Hi, I posted previously (https://communities.sas.com/t5/Statistical-Procedures/longitudinal-multilevel-analysis-multiple-records-per-person/td-p/772039) and got some excellent advice about modeling a longitudinal data set.
Summary: Dependent variable = gender. Independent variables = year and person’s position_department (e.g. Senior – Marketing, Principal-Marketing). The interest is in changes in gender over time.
Received advice to: run a model of year, position_department, and their interaction which worked nicely.
Now, I want to show predicted probabilities for: 1) ALL positions_departments combined (1 plot of gender over time), and 2) by department (vs. by position_department).

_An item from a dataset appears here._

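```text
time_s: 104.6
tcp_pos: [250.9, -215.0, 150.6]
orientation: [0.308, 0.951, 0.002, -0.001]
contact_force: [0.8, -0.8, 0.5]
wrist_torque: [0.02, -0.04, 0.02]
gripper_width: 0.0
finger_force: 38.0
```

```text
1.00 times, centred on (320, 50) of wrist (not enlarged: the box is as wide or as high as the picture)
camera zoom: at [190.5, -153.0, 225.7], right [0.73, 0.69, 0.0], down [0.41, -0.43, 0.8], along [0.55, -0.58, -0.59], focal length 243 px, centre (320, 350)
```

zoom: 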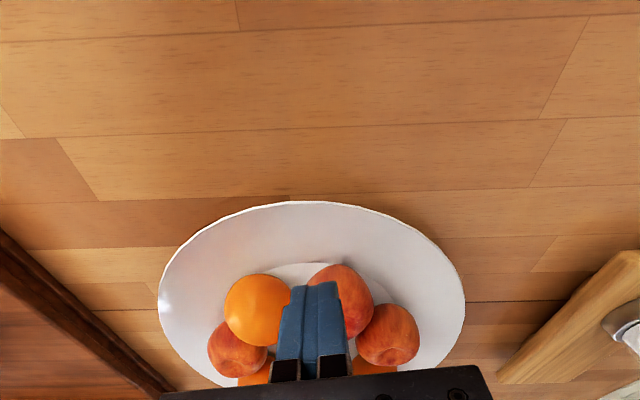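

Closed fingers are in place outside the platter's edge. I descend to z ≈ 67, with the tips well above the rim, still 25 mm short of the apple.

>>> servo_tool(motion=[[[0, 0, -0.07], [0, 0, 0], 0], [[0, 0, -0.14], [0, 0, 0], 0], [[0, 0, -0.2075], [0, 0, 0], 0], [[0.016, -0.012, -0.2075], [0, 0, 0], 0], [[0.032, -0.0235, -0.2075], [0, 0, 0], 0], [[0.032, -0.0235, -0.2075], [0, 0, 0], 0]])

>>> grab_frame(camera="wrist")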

Problem: there are duplicate people in a given year because the same person can be associated with more than one position_department. For example, the person below shows up in the data 4 times in a given year (therefore, their gender would be counted 4 times):
person
gender
year
Position-department
department
position
1
M
2017
Senior-Marketing
Marketing
Senior
1
M
2017
Principal-Marketing
Marketing
Principal
1
M
2017
Senior-Finance
Finance
Senior
1
M
2017
Principal-Finance
Finance
Principal
This structure worked for my first question (analysis by position-department), however, if I just look at gender and year for all position-departments this person would be counted 4 times. Seems to be 2 options:
1) drop the duplicates (which would change the data and total N) and run 2 extra models. 1 extra model for all positions-departments combined after dropping duplicates (so data would have 1 row per person-year); and 1 extra model for analysis by department (data would have 1 row per person, year and department)
2) use the model previously estimated of year, position_department, and their interaction and output the predicted probabilities at department level and for all position-departments combined, which would give slightly different results since duplicates have not been dropped.
Best option? Any thoughts would be much appreciated. thank you!